The chorus of optimistic forecasts is growing. The Federal Reserve’s Beige Book reported moderate growth from November to the end of 2013, and that “the economic outlook is positive in most districts.” The World Bank predicted the developed world is on the brink of “self-sustained recovery” for the first time in five years, and expects the U.S economy to grow as much as 3.2 percent this year.
The corollary to improved economic conditions is that the monetary spigots that have been left open for so long to keep interest rates so close to zero, both in the United States and in the European Union, will likely be turned off. In fact, the Federal Reserve has already begun to talk of “tapering” its monthly purchases of financial assets from the current level of $85 billion.
However, the long-term effects of expansive monetary policy might not be easy to reverse painlessly. These effects are not limited to the obvious danger of inflation. Prolonged low interest rates can, under certain circumstances, encourage banks to undertake increasingly risky loans. New studies show that this risk is not merely theoretical, and that long periods of expansive monetary policy, which forces down interest rates, can lay the groundwork for the next financial crisis.
The Federal Reserve under Ben S. Bernanke’s leadership has justified the successive rounds of quantitative easing on the grounds that low interest rates would encourage investment and jump-start the economy by reducing the cost of borrowing. That hoped-for scenario has failed to materialize in this recovery, the most lackluster since the end of World War II.
The policy is grounded in Mr. Bernanke’s scholarship. Unfortunately, the perspective that has driven this policy choice is limited, and singularly fails to take into account the effect of persistently low interest rates on not only borrowing by potential investors, but on lending decisions of banks.
As interest rates fall with expansive monetary policy, they reduce the bank’s rate of return on its loan, which increases the incentive to cut back on costly monitoring. Because they have limited liability, banks will tend to take excessive risk, which is then passed on to depositors (or the Federal Deposit Insurance Corporation, and through the FDIC to taxpayers) and bondholders in an environment where low interest rates prevail for a long time. This is explained by International Monetary Fund economists Givoanni Dell‘Ariccia and Luc Laeven, and Boston University’s Robert Marquez, in a recent study.

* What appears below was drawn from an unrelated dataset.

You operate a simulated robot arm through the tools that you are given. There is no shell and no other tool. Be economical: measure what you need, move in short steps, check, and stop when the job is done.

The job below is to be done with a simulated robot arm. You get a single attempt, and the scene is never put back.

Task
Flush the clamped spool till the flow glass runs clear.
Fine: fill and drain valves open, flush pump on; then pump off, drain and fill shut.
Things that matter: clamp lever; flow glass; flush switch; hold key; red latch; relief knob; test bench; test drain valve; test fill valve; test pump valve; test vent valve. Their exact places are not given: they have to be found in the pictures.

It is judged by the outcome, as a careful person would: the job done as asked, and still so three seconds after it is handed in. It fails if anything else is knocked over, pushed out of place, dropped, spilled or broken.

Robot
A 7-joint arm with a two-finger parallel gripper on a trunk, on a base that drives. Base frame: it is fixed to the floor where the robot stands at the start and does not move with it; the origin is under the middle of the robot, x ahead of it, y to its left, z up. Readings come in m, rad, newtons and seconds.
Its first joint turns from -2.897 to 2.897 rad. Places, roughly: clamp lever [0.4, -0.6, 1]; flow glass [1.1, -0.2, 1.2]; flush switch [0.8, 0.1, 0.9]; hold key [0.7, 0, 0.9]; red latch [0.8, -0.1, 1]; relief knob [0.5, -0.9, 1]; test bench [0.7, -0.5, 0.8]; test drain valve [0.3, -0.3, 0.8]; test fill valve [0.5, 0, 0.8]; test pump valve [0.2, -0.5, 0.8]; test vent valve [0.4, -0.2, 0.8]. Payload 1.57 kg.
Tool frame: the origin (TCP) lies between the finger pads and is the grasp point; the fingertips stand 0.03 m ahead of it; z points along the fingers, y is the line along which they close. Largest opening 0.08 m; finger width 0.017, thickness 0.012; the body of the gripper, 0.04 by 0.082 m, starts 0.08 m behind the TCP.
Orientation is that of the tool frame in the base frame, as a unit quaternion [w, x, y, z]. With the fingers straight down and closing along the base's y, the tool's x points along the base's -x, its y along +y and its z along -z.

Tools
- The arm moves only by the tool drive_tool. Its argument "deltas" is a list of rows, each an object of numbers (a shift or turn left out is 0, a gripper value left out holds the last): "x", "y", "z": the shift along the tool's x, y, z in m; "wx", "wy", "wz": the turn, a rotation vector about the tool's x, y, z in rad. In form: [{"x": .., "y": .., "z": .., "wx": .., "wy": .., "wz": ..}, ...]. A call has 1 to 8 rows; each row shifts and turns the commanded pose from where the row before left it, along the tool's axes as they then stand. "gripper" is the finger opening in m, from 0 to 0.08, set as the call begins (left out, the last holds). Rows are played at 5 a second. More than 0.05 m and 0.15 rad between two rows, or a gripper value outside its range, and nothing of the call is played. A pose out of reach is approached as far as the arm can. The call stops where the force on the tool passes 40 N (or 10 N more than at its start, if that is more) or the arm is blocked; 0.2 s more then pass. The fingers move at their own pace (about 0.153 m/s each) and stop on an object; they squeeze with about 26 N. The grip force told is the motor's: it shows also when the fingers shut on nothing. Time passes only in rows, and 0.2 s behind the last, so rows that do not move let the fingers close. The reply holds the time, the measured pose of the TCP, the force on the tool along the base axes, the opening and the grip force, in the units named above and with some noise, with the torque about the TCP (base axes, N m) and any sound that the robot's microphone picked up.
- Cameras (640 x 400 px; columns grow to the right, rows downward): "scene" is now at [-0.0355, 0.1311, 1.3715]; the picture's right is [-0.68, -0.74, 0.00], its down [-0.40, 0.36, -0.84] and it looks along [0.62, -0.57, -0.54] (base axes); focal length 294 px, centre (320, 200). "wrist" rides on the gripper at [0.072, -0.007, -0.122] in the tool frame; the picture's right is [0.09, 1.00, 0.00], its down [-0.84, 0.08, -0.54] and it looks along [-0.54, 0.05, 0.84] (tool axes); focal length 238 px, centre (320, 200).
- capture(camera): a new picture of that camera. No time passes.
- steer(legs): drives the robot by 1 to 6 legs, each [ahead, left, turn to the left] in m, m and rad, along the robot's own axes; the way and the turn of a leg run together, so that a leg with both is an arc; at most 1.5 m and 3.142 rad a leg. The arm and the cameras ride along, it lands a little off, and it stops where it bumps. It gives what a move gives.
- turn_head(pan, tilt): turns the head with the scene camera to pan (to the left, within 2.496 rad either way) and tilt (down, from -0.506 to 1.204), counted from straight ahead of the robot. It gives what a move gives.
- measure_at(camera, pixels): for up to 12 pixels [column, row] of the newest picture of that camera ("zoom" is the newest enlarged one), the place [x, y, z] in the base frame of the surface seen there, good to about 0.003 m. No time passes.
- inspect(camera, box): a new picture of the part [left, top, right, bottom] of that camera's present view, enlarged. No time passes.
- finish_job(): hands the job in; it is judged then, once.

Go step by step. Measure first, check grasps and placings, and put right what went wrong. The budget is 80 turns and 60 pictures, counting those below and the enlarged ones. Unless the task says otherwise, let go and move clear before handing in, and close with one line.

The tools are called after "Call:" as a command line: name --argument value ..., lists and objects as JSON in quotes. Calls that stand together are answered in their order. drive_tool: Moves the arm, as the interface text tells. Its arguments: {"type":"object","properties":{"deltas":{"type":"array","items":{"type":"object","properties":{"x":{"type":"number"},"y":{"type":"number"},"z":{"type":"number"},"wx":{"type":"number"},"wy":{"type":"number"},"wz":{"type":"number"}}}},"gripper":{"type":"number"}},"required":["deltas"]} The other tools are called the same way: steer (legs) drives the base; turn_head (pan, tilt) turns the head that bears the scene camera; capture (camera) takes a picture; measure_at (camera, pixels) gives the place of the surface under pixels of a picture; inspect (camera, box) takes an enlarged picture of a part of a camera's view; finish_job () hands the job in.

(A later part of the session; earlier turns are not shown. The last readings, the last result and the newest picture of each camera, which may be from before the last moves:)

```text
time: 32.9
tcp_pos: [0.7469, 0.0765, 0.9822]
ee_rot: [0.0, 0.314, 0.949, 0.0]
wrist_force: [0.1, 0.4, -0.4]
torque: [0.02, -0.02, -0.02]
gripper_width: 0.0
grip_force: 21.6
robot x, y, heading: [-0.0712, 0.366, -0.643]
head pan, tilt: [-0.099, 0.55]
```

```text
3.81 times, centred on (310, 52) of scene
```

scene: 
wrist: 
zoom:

In a study of Austrian banks, University of North Carolina economist Paul Gaggl and Oesterreichische Nationalbank economist Maria Teresa Valderrama found that the European Central Bank’s low-interest policy from 2003 through 2005 was a key factor in explaining the increase in riskiness of bank loan portfolios. When banks make loans, they must incur some costs to screen applicants to determine how risky making the loan would be. Through the screening of applicants, banks can then decide what the profit-maximizing loan portfolio would be. If banks had complete information, they would make the largest loans to the safest borrowers. However, they do not have complete information.

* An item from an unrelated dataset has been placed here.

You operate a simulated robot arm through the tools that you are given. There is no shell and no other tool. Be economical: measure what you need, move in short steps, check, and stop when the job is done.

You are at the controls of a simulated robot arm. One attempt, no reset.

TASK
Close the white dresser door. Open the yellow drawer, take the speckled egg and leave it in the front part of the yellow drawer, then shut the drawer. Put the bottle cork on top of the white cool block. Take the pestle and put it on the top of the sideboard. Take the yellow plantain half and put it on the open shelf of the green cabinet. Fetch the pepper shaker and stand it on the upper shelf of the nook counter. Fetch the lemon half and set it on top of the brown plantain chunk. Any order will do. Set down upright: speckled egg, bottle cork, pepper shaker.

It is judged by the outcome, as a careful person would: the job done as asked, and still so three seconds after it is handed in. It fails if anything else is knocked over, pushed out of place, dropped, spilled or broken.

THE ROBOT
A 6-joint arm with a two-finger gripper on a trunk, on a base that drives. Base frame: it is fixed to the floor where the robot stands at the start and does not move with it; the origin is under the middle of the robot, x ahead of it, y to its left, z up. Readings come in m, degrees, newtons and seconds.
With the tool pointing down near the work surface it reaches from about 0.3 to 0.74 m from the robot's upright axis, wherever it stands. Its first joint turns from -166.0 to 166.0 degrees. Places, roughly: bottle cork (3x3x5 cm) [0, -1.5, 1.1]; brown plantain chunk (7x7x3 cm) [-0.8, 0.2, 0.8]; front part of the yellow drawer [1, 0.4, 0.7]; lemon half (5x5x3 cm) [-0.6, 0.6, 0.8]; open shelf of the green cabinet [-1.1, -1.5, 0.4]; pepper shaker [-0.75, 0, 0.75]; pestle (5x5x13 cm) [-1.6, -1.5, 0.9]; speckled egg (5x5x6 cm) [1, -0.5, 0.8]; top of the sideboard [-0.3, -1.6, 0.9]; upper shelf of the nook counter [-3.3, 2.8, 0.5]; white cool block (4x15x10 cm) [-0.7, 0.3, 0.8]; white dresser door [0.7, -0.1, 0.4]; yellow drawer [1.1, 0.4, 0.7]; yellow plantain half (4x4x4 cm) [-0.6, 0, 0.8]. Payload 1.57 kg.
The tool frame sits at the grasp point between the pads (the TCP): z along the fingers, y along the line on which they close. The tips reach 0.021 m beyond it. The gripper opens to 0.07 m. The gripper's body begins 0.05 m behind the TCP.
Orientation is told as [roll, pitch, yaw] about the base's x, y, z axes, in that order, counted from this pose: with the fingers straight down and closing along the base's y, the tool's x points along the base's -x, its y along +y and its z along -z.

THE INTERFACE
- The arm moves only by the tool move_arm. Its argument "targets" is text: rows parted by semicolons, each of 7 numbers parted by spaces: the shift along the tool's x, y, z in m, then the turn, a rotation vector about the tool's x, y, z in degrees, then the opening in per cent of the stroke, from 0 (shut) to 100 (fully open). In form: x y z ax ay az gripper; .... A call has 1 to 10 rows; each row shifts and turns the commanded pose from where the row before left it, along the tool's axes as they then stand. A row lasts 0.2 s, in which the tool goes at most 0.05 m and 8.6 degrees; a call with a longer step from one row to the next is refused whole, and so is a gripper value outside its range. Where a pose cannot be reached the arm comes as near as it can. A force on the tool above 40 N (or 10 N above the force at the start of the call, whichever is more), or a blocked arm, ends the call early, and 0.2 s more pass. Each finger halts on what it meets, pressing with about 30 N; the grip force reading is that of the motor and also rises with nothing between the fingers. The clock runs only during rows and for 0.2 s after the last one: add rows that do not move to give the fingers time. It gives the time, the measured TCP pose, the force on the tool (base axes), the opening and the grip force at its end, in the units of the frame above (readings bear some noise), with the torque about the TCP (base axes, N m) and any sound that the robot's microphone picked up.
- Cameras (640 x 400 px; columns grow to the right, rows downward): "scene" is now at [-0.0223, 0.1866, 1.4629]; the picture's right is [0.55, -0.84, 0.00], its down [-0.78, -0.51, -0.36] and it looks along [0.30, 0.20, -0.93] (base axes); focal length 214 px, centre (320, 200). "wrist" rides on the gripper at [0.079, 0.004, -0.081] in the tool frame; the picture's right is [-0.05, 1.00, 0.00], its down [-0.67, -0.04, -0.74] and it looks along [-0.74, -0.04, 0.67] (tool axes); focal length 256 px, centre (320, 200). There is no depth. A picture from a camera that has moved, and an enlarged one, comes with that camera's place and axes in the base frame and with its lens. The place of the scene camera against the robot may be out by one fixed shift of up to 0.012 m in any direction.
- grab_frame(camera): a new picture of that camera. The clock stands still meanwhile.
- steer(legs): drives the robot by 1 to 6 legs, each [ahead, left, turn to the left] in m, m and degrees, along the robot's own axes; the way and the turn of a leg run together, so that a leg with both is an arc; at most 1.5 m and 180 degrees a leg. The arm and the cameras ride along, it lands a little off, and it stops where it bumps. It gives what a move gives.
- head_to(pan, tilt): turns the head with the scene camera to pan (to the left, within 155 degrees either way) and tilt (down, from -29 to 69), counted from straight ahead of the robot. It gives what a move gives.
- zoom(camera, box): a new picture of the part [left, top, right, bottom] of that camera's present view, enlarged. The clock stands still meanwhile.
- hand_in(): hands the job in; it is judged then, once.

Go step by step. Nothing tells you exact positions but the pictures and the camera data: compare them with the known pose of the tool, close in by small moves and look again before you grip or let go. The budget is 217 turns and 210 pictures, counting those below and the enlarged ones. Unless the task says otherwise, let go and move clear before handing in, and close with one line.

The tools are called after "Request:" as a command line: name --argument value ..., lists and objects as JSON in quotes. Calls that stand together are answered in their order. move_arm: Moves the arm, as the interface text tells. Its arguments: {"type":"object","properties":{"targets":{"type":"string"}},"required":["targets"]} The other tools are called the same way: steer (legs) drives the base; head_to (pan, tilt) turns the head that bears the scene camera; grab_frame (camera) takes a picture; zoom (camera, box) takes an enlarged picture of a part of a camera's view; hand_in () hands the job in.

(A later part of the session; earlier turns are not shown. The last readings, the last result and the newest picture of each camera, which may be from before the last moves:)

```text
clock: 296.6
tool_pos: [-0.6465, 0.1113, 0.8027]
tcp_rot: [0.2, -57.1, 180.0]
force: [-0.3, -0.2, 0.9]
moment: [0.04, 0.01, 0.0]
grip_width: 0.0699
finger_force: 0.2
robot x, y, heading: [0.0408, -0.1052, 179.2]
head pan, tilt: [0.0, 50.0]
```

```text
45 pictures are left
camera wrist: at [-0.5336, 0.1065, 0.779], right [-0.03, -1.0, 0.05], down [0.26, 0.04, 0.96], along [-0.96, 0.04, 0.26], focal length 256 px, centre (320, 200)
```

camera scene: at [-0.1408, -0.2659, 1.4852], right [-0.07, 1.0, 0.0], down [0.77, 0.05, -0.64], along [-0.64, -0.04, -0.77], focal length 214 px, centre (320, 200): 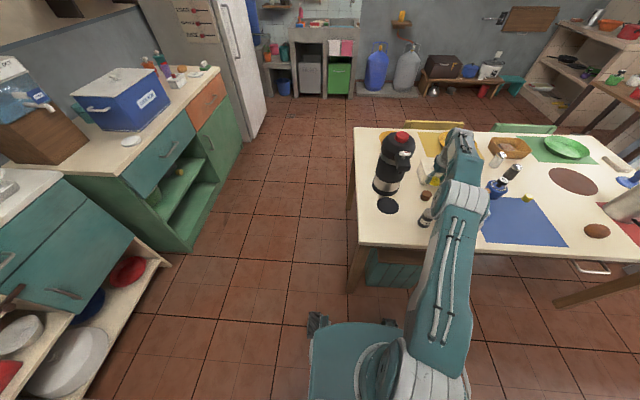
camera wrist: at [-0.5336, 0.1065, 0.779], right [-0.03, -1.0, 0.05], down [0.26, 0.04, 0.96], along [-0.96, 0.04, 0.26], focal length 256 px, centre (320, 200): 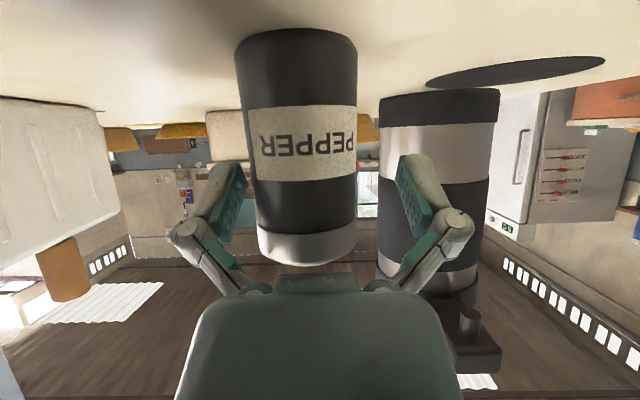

When they must pay high interest rates to depositors, they make loans carefully. If, however, they are flush with funds owing to the central bank pumping money into the system, the incentives for caution diminish. Now, they get less bang for any dollars they spend on getting information on the quality of the borrower. Loans are made to borrowers who would not be considered good credit risks in the absence of expansive monetary policy. Entire loan portfolios begin to take on imprudent risk.
In the case of Austria, the European Central Bank held down interest rates to 2 percent between June 2003 and December 2005. Mr. Gaggl and Ms. Valderrama find the average expected default rate increased by 40 percent. They point out that bank portfolios will not suffer when interest rates fall if economic activity is falling at the same time. The danger comes when there is an “improvement in economic activity together with sufficiently low and unchanged interest rates.”

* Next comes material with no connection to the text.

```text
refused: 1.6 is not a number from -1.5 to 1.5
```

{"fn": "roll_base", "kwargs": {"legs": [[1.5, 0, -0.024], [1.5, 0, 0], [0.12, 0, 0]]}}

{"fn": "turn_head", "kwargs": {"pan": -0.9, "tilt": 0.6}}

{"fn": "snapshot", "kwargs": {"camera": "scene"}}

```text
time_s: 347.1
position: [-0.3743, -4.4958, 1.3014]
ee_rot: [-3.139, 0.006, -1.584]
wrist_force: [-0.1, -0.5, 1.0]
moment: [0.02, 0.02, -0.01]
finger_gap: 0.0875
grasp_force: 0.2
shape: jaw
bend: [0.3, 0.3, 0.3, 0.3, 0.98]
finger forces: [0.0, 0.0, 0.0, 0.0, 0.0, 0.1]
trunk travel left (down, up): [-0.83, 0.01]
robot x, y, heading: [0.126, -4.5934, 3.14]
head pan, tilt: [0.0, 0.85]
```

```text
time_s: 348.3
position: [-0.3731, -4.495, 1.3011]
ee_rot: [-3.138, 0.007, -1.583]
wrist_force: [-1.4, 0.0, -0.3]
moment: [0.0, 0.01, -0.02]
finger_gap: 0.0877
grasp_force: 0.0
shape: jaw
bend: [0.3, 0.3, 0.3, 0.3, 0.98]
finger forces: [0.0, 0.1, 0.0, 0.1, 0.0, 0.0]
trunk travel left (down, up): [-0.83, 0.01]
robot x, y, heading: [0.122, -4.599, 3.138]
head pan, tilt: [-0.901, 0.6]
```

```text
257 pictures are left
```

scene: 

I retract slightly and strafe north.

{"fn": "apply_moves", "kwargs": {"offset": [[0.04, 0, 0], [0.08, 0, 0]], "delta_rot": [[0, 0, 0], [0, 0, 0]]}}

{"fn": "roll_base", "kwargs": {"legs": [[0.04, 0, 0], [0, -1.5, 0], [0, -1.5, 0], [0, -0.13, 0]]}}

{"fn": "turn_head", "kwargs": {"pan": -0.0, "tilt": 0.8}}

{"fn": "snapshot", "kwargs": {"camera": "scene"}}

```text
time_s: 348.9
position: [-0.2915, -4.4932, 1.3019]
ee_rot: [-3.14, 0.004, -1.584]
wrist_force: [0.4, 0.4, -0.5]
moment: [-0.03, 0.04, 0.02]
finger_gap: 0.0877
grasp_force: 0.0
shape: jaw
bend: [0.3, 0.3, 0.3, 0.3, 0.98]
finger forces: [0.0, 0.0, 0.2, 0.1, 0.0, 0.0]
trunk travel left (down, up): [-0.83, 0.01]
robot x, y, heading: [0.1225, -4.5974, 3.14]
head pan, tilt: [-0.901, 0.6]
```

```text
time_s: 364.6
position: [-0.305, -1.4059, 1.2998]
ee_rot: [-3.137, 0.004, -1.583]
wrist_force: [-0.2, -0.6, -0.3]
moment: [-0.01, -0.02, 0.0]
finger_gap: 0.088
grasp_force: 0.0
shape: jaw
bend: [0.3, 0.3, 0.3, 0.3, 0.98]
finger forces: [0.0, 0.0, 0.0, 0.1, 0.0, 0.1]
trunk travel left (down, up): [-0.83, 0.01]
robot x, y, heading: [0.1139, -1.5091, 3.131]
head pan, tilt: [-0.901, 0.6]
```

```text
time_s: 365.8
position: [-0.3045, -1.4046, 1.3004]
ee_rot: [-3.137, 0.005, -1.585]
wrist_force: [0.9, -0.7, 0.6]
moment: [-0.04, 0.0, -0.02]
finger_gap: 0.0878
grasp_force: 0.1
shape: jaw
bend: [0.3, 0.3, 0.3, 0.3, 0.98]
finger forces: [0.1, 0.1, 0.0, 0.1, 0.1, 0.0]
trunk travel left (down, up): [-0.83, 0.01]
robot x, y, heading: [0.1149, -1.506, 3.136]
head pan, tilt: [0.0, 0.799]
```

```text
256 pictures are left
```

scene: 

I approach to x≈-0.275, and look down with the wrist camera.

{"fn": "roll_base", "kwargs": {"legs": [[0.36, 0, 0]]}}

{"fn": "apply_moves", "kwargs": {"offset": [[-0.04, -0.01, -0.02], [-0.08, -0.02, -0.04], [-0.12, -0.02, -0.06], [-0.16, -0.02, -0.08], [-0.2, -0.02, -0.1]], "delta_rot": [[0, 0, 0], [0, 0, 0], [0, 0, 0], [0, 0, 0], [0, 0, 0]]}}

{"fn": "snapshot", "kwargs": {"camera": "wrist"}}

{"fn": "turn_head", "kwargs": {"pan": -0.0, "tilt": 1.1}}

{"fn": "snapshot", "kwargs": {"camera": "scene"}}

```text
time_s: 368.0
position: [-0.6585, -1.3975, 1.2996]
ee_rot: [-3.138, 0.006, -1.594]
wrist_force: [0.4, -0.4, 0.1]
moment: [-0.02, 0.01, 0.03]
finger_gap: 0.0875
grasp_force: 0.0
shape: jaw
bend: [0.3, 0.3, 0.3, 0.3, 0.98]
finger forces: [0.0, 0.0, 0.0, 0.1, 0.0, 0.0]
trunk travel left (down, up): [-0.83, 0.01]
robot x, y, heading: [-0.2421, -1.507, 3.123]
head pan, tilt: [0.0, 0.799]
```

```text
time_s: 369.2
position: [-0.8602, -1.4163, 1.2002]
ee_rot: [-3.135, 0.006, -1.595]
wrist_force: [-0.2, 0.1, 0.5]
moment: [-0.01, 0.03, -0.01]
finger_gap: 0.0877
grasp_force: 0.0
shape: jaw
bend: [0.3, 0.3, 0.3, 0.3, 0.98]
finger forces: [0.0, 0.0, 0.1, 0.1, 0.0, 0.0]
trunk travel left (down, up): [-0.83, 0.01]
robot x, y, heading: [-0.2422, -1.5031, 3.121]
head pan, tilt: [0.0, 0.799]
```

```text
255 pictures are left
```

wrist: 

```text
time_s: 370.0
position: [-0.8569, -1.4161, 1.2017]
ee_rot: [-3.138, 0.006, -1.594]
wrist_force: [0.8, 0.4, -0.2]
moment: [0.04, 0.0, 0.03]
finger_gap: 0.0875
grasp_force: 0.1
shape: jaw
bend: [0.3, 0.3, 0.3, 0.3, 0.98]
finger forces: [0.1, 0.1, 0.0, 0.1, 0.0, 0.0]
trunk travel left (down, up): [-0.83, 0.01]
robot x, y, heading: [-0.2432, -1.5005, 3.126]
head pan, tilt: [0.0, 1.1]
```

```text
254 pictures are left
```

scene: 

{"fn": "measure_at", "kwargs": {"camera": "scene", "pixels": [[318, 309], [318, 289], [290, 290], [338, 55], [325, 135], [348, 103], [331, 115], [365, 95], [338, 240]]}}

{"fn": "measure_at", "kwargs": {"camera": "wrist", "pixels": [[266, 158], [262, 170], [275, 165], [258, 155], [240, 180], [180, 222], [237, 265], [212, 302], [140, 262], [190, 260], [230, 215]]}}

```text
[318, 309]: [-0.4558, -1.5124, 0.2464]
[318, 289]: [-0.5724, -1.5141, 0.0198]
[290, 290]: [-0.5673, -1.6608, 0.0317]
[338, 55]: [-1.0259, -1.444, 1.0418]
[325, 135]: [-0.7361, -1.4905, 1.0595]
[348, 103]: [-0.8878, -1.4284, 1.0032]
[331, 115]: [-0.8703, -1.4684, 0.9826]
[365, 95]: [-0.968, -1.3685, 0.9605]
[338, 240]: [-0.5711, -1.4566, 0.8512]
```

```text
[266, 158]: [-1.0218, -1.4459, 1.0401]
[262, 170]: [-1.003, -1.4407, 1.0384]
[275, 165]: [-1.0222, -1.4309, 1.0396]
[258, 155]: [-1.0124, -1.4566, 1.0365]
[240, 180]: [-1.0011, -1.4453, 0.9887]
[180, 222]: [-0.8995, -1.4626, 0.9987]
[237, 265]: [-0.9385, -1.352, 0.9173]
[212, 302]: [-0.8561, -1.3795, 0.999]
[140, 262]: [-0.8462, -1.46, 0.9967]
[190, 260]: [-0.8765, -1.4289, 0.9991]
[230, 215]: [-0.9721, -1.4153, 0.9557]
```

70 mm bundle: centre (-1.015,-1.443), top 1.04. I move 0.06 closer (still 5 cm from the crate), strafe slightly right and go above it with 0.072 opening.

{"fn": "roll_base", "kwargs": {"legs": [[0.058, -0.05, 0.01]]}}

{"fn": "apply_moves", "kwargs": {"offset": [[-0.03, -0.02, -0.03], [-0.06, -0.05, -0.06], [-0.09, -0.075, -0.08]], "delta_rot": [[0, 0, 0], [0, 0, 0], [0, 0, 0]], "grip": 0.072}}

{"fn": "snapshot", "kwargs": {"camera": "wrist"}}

This might be where we are now — and highlights the dangers of discretionary policy. Attempts at timing the stimulus, both monetary and fiscal, largely have been failures. The recent uptick in economic activity, and especially in the real-estate sector, should be treated as warning signs of another possible bubble.
The long run of expansive monetary policy and near-zero interest rates has done little to add to stability to the system. The taper, if it is coming, might well be too little, too late.